━━━ READING TEXT ━━━

So what does it take to be a cult hero? These are the players that appeal to the core of your everyday football fan. They must have that something special about them. Zola, yes. Greaves, obviously. But that doesn’t have to be special in terms of their ability as a footballer, the chapters on Micky Droy and Joey Jones are testament to that. What players like Jones and Droy did have though was a link with the fans; they touched something deep inside and represent, in bodily form, the way the fans of the time felt about their club. The raw essence that drives the fan on to come and watch the game is deeply affected by men like these 20, who, each in their own way, appeal to our sense of adventure, loyalty, fun, bold genius and in some cases absolute madness.
Chelsea Football Club is - like its current manager - special. Ever since William "Fatty" Foulke signed on the dotted line and paraded himself down the Fulham Road in his dandy attire, the club has had an affinity with garish and wonderful individuals. There are other similarities which cross the ages, not least the fact that Foulke was the first player ever to be bought precisely because he was a cult hero. Signed by the club to convince the Football League to allow them to enter the Second Division without the club ever having fielded a team, Foulke also guaranteed bumper crowds wherever he went with his antics and sheer bulk. Since then the team may have faltered during certain periods, offering glimpses of success only for them then to be snatched away at the last minute, but players have always pulled on that Blue shirt with one thing on their mind, to go out and entertain a crowd hell-bent on enjoying, well, entertainment.

━━━ MATERIAL PROVIDED ━━━

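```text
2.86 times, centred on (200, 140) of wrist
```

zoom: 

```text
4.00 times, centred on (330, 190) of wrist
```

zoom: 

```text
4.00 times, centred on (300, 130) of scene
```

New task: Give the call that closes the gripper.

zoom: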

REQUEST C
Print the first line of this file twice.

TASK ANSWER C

━━━

REQUEST A
Retype the section of the reading text that opens with "So what does" and closes with "cases absolute madness.".
REQUEST B
Please continue the reading text.

TASK ANSWER A
So what does it take to be a cult hero? These are the players that appeal to the core of your everyday football fan. They must have that something special about them. Zola, yes. Greaves, obviously. But that doesn’t have to be special in terms of their ability as a footballer, the chapters on Micky Droy and Joey Jones are testament to that. What players like Jones and Droy did have though was a link with the fans; they touched something deep inside and represent, in bodily form, the way the fans of the time felt about their club. The raw essence that drives the fan on to come and watch the game is deeply affected by men like these 20, who, each in their own way, appeal to our sense of adventure, loyalty, fun, bold genius and in some cases absolute madness.

TASK ANSWER B
Wonderful goalscorers like Hughie Gallacher, Jimmy Greaves and Peter Osgood. These men represented what the club, pre-Abramovich, was all about. Troubled, but brilliant. They would fan the flames of the young fan’s pulsating heart until the fires of their desire raged out of control.
Then there was Pat Nevin, a man who stood out from the crowd and who managed, with wonderful trickery, to charm the hearts of an apparently hardened crowd; equally Kerry Dixon’s Roy of the Rovers persona or Dennis Wise’s cheeky wink coaxed fans to adulate them to the level of hero. And then there’s Gianfranco Zola. At least here there is no debate. Zola is a god as far as every Chelsea fan is concerned, for just being at the Bridge and doing what he did.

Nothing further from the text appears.